The Tikbalang (many different spellings are used – translates as ‘demon horse’) is a creature of Philippine folklore said to lurk in the mountains and forests of the Philippines. It is generally described as a tall, bony humanoid creature with disproportionately long limbs, to the point that its knees reach above its head when it squats down. It has the head and feet of an animal, most commonly a horse. It has been compared to the half-man, half-horse centaur from Greek mythology. It travels at night to rape female mortals who will then give birth to more Tikbalang. It is sometimes believed to be a transformation of an aborted fetus which has been sent to earth from limbo.
Tikbalangs are very playful with people, and they usually make a person imagine things that aren’t real. Sometimes a Tikbalang will drive a person crazy. Legends say that when rain falls while the sun is shining, a pair of Tikbalangs are being wed. Since horses only arrived in the Philippine archipelago during the Spanish invasion, there is a theory that the image of a half-horse, half-man creature was propagated by the conquistadors to keep the natives afraid of the night. There are stories claiming that the Tikbalang are actually half-bird, half-man creatures, much like the Japanese Tengu.

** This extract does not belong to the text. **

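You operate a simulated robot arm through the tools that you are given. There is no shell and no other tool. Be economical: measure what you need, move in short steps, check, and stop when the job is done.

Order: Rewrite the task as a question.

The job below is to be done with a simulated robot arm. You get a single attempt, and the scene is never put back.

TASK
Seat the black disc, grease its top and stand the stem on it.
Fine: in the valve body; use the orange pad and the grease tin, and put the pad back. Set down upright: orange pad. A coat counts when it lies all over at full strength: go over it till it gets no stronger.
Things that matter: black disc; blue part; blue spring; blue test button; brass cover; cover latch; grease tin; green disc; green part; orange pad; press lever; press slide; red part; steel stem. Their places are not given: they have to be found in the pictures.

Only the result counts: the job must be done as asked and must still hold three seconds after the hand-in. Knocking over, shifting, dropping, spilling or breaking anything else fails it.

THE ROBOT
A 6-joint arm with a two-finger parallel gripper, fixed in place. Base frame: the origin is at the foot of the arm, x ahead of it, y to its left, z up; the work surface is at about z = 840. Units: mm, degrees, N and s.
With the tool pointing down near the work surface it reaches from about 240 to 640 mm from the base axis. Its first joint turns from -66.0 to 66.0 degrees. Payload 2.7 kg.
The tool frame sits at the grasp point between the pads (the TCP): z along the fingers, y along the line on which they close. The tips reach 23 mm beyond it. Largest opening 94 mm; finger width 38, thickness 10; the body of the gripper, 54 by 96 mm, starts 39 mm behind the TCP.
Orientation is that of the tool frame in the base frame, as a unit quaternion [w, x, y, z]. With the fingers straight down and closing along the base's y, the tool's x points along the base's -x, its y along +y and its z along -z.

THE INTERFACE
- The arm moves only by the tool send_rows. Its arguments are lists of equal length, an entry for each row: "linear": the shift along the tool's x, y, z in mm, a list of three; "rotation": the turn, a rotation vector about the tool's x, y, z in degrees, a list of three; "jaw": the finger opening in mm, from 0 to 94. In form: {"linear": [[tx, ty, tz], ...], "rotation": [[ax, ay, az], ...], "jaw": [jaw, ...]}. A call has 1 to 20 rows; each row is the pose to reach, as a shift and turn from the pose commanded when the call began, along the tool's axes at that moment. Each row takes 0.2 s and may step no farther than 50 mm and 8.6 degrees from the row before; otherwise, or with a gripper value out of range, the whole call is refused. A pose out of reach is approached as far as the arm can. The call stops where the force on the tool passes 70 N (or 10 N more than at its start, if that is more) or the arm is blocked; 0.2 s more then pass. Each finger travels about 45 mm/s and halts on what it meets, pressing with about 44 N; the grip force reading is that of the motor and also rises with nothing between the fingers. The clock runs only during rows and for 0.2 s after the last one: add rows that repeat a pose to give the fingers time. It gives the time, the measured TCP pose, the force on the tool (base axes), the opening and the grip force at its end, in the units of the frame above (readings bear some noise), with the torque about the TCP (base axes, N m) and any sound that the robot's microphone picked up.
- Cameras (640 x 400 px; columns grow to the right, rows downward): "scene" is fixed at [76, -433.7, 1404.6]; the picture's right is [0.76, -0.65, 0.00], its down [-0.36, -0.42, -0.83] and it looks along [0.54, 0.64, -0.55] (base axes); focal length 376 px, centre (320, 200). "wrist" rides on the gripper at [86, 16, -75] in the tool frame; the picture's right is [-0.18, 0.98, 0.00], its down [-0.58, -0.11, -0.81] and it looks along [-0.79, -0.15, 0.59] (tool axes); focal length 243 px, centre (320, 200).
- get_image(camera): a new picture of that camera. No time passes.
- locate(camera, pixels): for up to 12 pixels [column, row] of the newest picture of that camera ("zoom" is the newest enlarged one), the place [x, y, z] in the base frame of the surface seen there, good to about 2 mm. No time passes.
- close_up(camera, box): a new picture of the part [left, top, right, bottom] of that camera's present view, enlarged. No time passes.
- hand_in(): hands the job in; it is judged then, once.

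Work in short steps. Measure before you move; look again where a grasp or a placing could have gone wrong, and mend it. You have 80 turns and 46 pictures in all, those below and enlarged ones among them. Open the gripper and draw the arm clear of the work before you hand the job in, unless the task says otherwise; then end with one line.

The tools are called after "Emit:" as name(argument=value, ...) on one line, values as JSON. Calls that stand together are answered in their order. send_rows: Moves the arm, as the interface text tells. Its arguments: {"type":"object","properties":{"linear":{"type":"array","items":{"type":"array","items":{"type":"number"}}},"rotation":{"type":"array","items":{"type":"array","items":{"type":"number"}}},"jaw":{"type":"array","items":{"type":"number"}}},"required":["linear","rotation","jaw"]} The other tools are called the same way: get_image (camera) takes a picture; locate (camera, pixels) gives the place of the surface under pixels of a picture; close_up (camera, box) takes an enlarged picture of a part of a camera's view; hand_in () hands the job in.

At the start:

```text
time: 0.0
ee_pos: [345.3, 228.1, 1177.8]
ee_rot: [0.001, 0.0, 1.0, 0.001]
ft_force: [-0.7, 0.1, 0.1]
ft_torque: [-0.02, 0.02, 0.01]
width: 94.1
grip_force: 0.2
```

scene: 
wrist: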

A traveler who finds himself lost and suspects that a Tikbalang is leading him astray may counteract it by wearing his shirt inside out. Another countermeasure is to verbally ask permission to pass by, or to avoid making too much noise while in the woods so as not to offend or disturb the Tikbalang.
Folklore says that one can tame a Tikbalang and compel it to be one’s servant by plucking three golden hairs from its mane. There are also stories where a Tikbalang asks its intended prey a riddle. Someone who manages to answer correctly will be rewarded with a pot of gold.
Other legends depict the Tikbalang as a monster of the night, with eyes that glow red. This version of the Tikbalang casts it as a fearsome creature, a real danger to people. It is believed that when it is angered – and it is easily angered – it stomps on people with its hooves until they die. In these tales, the Tikbalang is always accompanied by the stench of burning hair and smokes great big cigars.
It is said that delirious town folk who have stumbled their way into town after long absences tell of how an apparation resembling a Tikbalang pushed and slapped them, often knocking them over and not allowing them to right themselves; all the while shaking with nervous, childish giggling. People say that the cessation of resistance or protest will suddenly lead a victim to find themselves alone in the woods, plunged into darkness; the sun long set. The path home, recalled by the few who return after a disappearance, is hampered by a severe sense of disorientation and a forest that seems to curl in on itself repeatedly.